Mais c'est comme ça aussi que le populisme fonctionne à plein avec des affreux, des super-méchants, des grandes gueules, suffisants et insuffisants : Dufflot, Montebourg, Le Pen, Mélenchon. Des populos-démagos qui me glacent. Des religieux bornés eux aussi, avec, simplement, un autre masque.
Ce qui m'étonne comme ça, en France, c'est qu'on est tous absolument anti-capitalistes et tous les partis, de droite comme de gauche, se rejoignent là-dessus. Le capitalisme, ce serait l'horreur absolue; la mondialisation libérale, ce serait une catastrophe totale, la misère, les inégalités, l'essentiel de la richesse accaparé par quelques individus. De plus, le capitalisme serait le responsable pas seulement de la misère économique mais aussi de tous nos maux, psychologiques, amoureux. Toutes nos déprimes, tous nos chagrins, il en serait également comptable.

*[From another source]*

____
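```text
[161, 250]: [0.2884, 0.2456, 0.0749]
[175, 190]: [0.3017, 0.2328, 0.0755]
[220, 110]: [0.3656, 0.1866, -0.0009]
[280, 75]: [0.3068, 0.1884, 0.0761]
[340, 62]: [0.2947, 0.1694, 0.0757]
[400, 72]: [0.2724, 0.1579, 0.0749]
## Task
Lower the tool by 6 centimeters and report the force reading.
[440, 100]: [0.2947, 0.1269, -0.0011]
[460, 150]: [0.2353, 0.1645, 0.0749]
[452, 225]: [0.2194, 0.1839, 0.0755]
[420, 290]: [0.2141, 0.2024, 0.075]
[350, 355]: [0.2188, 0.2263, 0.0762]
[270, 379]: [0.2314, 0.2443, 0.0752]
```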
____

C'est vrai que c'est rassurant de pouvoir désigner un grand Autre, l'ultra-libéralisme, les marchés financiers, à qui imputer tous nos malheurs.On est exonérés de toute responsabilité, on n'est que les pauvres victimes d'un hyper-capitalisme dominé par quelques grands prédateurs. Il est d'ailleurs significatif qu'en France, pays pourtant fortement laïcisé, on semble adorer le Pape François, ce super démago, "apôtre infatigable et ultramédiatisé de l'antilibéralisme et de la décroissance". Comme l'écrit férocement, mais avec justesse, l'économiste Pierre-Antoine Delhommais, le Pape François est "tellement ami des pauvres qu'il préfère visiblement les voir rester dans leur situation misérable pour pouvoir continuer à leur apporter son précieux soutien moral."
Evidemment, défendre le capitalisme et le libéralisme, ça n'est pas facile en France. On risque de se faire lyncher par une meute d'altermondialistes et on ne peut même pas dialoguer: essayer d'apporter des arguments rationnels (que la pauvreté et les inégalités ont, par exemple, considérablement diminué dans le monde au cours de ces 25 dernières années et que le mouvement devrait se poursuivre) est à peu près stérile.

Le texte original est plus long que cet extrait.